Reporter: Prof. Jules S Jaffe, University of California, San Diego
Time: Nov.13 10:00-11:30 (AM)
Location: Wuhan National Laboratory for Optoelectronics（Wnlo）A101
Jules Jaffe is a research oceanographer with the Marine Physical Laboratory at Scripps Institution of Oceanography, University of California, San Diego. His research interests are broadly concerned with the use of new technology for observing oceanic phenomena and the development of inverse techniques for their interpretation. His research has focused primarily on ocean ecology; he has also worked in biomedical applications. In the realm of ocean ecology, several acoustic systems invented by Jaffe resulted in the first-ever behavioral observations of zooplankton in situ. In addition, the small-scale distribution of phytoplankton, as mapped via an autonomously deployed imaging fluorometer has provided unprecedented views of oceanic biota. Current projects under way in his lab concern the use of diffraction tomography in order to characterize microbes using optics and to characterize animals (including shape and size) using acoustics. A new generation of miniature, sensor-equipped drifters that can acoustically network is also being considered in order to gain insights into coastal circulation and larval transport.
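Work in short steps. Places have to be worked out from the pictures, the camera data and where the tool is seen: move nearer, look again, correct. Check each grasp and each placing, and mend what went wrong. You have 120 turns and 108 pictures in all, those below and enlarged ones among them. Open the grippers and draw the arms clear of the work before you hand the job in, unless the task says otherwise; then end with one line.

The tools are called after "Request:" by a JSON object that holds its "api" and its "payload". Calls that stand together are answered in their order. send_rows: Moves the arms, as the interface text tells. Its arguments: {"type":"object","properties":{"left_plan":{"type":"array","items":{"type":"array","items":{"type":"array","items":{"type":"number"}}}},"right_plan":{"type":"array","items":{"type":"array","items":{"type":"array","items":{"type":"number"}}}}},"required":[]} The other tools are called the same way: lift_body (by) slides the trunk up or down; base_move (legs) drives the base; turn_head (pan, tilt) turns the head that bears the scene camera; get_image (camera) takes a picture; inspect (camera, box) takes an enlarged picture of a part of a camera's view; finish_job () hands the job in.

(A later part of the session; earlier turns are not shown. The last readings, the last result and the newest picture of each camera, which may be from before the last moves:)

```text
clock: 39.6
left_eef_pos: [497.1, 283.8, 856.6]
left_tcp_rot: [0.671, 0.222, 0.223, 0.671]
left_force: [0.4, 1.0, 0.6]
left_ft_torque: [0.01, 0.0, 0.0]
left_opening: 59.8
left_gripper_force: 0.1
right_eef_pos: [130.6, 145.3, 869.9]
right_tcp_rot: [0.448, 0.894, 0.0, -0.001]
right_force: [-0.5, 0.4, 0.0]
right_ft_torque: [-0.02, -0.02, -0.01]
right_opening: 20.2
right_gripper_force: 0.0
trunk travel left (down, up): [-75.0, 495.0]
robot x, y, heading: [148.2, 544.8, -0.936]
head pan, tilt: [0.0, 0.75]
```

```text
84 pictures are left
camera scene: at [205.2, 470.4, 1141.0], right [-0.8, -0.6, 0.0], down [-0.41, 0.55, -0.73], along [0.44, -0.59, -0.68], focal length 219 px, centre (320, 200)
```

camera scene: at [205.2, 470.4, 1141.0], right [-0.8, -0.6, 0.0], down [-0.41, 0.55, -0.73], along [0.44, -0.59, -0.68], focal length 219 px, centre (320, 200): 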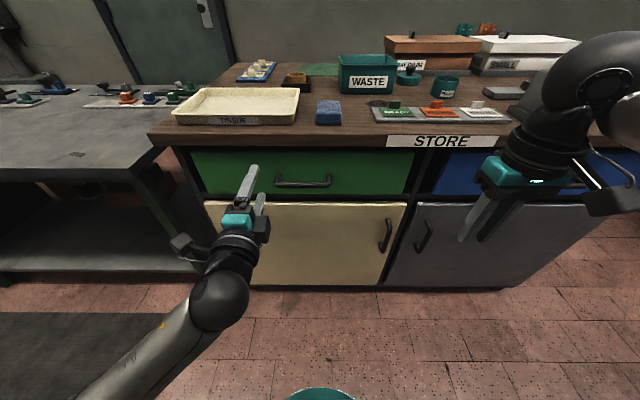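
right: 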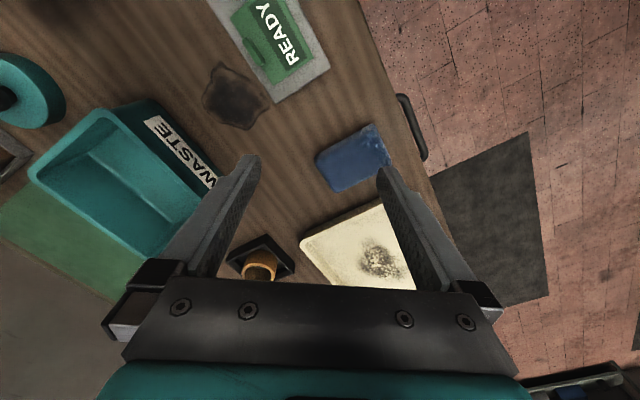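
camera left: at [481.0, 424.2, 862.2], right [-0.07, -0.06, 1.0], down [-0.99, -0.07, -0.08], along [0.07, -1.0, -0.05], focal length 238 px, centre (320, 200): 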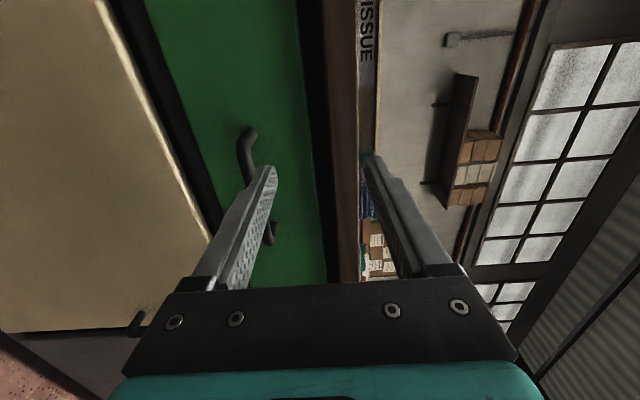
The National Science Foundation, the Office of Naval Research, California Sea Grant, The ARMY foundation for breast cancer research, The Seaver Institute and the Keck Foundation have supported his work.
In this talk, Dr. Jaffe will describe both the technical advances and resulting science that his group has achieved over the last decades in characterizing oceanic biota with in situ optical imaging systems. One effort, underway for several decades, concerns the use of planar laser illumination in order to observe fluorescent particle distributions. Deployed from an autonomous, free-descent vehicle, the system detected "cryptic peaks" or fluorescent layers of particles, that were not seen in the bulk chlorophyll fluorescence profiles. Such layers, likely food for the larger zooplankton herbivores, are important features of pelagic ecosystems. More recently, Dr. Jaffes lab has developed a spectrum of underwater imaging microscopes that take pictures of organisms through ports, thus permitting identification of various macro, and micro plankton in relatively undisturbed waters. Results of the analysis of such data, currently underway, will be described.